Article:
A couple of weeks ago, then (and still) in the final stretch of my pregnancy, a very dear friend passed away. One week before my guess date, I attended the funeral with a few friends who first met Diane Roth Cohen with me when we were graduate students studying international policy.
It rained that day.
The only appropriate weather for the loss of someone who was so nurturing in all of our lives. We huddled under umbrellas, standing on the soft grass, catching every second, third, or fourth word of a beautiful remembrance of her life. I could feel my baby wiggling around in my belly and raindrops on my back.
Connector
Mother
Friend
Eshet Chayil—woman of valor
Diane was one of those people who I can trace many important moments and people in my life back to. Living away from my parents and sister, and my partner for the first few years I was here, she became extended family for me in Pittsburgh.
She was one of those incredibly special people who could see the potential in others before they could see it in themselves. One of the greatest gifts someone can have. When we first sat down together shortly after I started graduate school she drew out my life story and experience, immediately connecting with parts of her own and with countless others she named in that meeting and connected me to over the following years.

Dataset section:

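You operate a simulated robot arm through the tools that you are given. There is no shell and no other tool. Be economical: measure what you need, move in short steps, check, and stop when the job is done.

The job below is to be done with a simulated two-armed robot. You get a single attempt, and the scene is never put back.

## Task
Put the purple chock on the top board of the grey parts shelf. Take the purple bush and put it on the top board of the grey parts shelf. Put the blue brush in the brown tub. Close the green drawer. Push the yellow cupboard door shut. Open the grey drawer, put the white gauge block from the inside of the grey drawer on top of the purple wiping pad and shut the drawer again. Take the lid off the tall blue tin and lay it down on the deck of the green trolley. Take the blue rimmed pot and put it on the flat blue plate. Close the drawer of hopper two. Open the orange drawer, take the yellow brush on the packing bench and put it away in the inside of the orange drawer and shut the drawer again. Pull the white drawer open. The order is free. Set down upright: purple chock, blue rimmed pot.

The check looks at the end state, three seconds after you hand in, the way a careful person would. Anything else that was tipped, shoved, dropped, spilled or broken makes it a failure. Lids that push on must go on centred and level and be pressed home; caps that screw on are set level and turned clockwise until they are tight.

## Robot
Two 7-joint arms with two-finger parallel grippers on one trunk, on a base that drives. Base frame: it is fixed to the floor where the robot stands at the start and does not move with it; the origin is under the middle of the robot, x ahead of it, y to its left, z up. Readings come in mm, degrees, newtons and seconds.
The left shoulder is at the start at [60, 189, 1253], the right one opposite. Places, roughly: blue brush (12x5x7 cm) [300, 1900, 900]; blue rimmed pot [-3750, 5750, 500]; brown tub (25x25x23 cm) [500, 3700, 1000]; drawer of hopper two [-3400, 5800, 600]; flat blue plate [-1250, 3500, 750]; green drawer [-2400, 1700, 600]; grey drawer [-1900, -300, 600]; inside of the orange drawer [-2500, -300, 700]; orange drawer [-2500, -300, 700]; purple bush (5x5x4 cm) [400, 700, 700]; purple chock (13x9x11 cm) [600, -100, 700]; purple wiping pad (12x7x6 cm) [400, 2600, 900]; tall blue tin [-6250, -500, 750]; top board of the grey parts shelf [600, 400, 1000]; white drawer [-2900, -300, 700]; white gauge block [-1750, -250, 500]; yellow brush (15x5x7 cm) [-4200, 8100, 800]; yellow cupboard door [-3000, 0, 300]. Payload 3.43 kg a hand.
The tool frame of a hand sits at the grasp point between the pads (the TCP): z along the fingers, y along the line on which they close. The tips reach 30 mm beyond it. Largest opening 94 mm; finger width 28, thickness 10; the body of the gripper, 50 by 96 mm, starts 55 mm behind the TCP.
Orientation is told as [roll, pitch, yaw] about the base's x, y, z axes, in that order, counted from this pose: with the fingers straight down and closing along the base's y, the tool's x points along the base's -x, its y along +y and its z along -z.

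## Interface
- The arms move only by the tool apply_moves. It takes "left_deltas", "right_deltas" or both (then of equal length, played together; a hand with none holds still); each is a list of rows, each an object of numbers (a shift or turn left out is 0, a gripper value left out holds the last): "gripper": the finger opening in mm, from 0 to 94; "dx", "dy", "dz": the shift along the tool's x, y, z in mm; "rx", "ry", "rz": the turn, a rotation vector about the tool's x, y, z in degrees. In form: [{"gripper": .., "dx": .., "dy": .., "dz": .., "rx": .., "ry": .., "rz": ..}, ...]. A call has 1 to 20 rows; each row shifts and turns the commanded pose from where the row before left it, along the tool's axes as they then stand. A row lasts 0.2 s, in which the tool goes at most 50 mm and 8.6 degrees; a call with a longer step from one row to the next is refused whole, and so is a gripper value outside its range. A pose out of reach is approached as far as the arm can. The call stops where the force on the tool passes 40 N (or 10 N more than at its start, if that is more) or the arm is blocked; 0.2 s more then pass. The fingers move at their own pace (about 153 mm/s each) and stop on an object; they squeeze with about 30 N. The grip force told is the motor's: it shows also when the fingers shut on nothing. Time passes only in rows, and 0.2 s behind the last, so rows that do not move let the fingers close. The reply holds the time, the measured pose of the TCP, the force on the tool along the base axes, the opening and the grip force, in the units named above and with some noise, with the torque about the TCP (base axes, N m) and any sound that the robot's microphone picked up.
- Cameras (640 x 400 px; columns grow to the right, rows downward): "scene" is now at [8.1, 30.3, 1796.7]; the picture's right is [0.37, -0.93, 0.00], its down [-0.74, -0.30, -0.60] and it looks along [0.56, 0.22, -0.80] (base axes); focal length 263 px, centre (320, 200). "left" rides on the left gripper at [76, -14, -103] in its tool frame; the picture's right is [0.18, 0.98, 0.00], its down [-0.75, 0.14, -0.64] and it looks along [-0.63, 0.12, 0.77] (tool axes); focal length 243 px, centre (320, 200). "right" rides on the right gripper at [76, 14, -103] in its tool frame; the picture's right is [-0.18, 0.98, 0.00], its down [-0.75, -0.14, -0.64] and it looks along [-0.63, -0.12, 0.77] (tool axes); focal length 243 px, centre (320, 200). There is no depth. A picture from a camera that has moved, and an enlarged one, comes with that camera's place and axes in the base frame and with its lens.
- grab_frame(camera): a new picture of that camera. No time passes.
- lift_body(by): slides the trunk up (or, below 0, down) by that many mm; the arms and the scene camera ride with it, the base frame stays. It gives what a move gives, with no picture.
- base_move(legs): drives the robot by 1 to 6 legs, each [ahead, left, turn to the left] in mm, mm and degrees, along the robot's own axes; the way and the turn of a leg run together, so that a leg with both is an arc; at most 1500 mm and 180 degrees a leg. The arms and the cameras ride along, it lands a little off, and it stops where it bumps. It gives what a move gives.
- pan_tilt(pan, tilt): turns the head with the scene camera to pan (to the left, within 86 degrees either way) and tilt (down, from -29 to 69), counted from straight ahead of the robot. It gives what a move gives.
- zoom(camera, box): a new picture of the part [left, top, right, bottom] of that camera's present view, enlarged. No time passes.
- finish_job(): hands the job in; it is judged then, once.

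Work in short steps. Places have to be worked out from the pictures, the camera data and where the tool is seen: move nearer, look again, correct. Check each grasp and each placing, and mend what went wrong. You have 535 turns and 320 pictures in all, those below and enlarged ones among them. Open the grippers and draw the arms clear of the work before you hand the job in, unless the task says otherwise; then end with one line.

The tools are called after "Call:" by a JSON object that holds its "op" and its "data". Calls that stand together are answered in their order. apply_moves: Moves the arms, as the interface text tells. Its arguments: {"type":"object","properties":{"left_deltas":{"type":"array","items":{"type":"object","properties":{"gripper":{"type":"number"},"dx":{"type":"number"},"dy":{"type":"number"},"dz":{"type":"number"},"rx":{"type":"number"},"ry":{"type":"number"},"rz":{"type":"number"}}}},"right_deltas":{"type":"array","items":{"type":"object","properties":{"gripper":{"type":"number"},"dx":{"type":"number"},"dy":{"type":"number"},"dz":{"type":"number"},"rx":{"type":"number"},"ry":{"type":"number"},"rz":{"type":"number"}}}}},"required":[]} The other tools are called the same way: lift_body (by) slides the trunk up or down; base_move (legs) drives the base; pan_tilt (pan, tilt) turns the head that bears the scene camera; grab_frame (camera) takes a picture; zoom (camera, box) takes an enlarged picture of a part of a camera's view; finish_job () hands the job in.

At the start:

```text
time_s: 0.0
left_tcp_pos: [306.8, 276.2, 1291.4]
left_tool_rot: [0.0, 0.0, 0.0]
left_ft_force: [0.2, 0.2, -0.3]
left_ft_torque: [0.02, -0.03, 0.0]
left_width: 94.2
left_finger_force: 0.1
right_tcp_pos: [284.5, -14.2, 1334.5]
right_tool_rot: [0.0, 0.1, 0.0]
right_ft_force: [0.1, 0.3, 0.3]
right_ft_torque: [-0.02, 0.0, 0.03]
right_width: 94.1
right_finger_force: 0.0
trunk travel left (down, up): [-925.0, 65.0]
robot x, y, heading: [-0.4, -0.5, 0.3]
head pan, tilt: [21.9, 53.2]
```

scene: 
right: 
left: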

Exercise 1:
Give the stretch of the article that starts with "A couple of" and ends with "studying international policy.", unchanged.
Exercise 2:
How does the article go on? Write the next part.

Result 1:
A couple of weeks ago, then (and still) in the final stretch of my pregnancy, a very dear friend passed away. One week before my guess date, I attended the funeral with a few friends who first met Diane Roth Cohen with me when we were graduate students studying international policy.

Result 2:
Diane helped advocate and support me to work at the United Nations in Thailand for a summer. She connected me with the real estate agent who showed me our first house. When I told her I wasn’t planning to purchase a wedding dress, she sent me information about a warehouse sale where I found one I could afford that is in photos all around our house. And she forwarded me an email to join the board of the Jane Addams Peace Association—an organization I had never heard of, that spoke to me as a social worker, and has a social justice children’s book award that has become one of the most meaningful aspects of my volunteerism and creative community. She showed up at my door week after week during my chemo treatments with groceries and egg cartons for our chickens, and an orchid that is still blooming in our room. And she was one of the biggest supporters of our work at Hello Neighbor welcoming immigrants and refugees.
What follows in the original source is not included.